I don't really agree with the whole your partner view that quite a lot on forums often say (i respect it workd for them and that's fine, but it should be a joint mutually respectful agreement with the couple concerned, not somehting that should be a rule for everyone alive). but I respect if it works for them and they are happy with that, me? no way. you have to talk, love and compromise not set rules in stone for everything you don't care for, fear or are not sure of.
i don't believe a partner should only ever be a persons sole reference point and what they say and want should always be obeyed at all costs, control if its not making another happy and builds can become a problem in a relationship, especially if no one close can offer support or wants to take sides.
I'm not sure it would be wise to keep saying too much about tom if adam cant handle it, but again you are only forced to lie because trust is missing on this issue!!!
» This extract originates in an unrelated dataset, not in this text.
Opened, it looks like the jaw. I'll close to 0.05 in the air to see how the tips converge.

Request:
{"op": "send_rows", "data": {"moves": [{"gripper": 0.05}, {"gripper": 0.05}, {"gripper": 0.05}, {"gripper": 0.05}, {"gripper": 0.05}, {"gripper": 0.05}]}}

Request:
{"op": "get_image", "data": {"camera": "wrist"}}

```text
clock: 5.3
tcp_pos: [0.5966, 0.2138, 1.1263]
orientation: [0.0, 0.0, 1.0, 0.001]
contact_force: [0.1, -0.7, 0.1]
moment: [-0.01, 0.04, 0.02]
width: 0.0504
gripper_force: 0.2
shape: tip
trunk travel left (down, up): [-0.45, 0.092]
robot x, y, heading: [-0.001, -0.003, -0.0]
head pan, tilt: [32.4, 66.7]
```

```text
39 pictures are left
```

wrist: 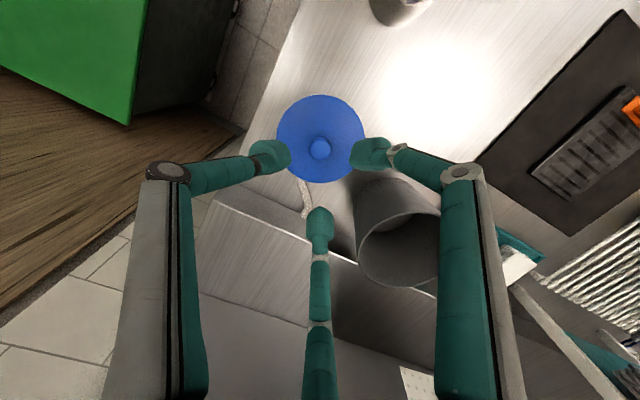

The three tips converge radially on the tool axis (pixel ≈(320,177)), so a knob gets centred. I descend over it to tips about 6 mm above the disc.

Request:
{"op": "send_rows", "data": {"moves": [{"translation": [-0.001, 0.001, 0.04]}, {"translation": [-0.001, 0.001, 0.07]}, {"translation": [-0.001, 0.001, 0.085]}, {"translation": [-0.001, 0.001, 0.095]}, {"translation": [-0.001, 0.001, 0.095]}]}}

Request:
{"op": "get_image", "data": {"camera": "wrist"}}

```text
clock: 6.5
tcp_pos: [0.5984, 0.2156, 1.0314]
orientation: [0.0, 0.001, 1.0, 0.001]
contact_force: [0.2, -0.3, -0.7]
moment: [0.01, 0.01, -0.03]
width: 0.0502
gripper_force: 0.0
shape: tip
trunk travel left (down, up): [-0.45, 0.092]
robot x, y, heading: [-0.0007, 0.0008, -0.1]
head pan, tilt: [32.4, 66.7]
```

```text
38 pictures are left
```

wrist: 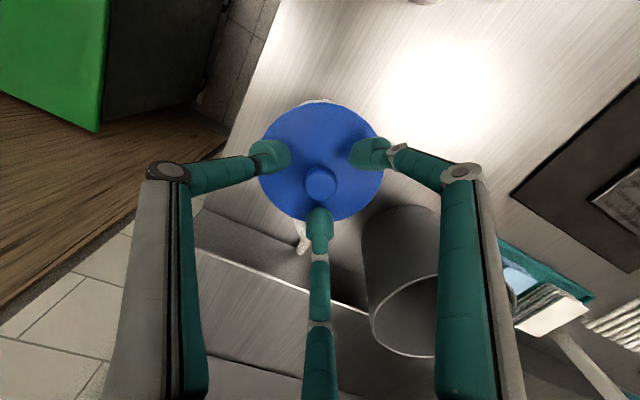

why not rather than being persuaded to look into toms character, try looking a little closer at adams character and see if there is some nasty little agenda or side to him that you don't actually know or want enough in your future. hopefully you wont find anything, but if being looked over for tom is good enough for adam, then maybe you looking over adam in the sam suspicious say is also a fair rule, and see how adam likes the intrusion!!!!
stand up for yourself now before you unknowingly marry someone who could create the boundaries for your happiness based on what he deems fit or appropriate for his needs, and for what appears to right now rather childish and undeniably insecure.
don't make yourself unhappy anymore, there is no need to, just enjoy tom the way he is regardless of your insecure lover. if you have trust there is no issue!